Direction:
Make an exact copy of the lines below.
=-=-=-=-=
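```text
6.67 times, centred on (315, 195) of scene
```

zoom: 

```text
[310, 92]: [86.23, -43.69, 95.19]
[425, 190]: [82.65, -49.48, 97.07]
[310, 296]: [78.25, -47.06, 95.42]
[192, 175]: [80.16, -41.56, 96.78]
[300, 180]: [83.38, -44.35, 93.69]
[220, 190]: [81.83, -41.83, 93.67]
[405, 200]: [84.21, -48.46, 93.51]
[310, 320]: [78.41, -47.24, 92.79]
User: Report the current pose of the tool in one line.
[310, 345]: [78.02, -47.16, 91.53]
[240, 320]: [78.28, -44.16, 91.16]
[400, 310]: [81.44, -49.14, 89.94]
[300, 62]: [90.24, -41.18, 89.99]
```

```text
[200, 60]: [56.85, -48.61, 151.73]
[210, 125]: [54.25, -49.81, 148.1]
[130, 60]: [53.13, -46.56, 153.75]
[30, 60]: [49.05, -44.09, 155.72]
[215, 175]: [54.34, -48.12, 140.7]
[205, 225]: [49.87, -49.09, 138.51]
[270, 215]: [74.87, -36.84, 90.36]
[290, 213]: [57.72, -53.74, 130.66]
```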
=-=-=-=-=
Task solution:
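```text
6.67 times, centred on (315, 195) of scene
```

zoom: 

```text
[310, 92]: [86.23, -43.69, 95.19]
[425, 190]: [82.65, -49.48, 97.07]
[310, 296]: [78.25, -47.06, 95.42]
[192, 175]: [80.16, -41.56, 96.78]
[300, 180]: [83.38, -44.35, 93.69]
[220, 190]: [81.83, -41.83, 93.67]
[405, 200]: [84.21, -48.46, 93.51]
[310, 320]: [78.41, -47.24, 92.79]
User: Report the current pose of the tool in one line.
[310, 345]: [78.02, -47.16, 91.53]
[240, 320]: [78.28, -44.16, 91.16]
[400, 310]: [81.44, -49.14, 89.94]
[300, 62]: [90.24, -41.18, 89.99]
```

```text
[200, 60]: [56.85, -48.61, 151.73]
[210, 125]: [54.25, -49.81, 148.1]
[130, 60]: [53.13, -46.56, 153.75]
[30, 60]: [49.05, -44.09, 155.72]
[215, 175]: [54.34, -48.12, 140.7]
[205, 225]: [49.87, -49.09, 138.51]
[270, 215]: [74.87, -36.84, 90.36]
[290, 213]: [57.72, -53.74, 130.66]
```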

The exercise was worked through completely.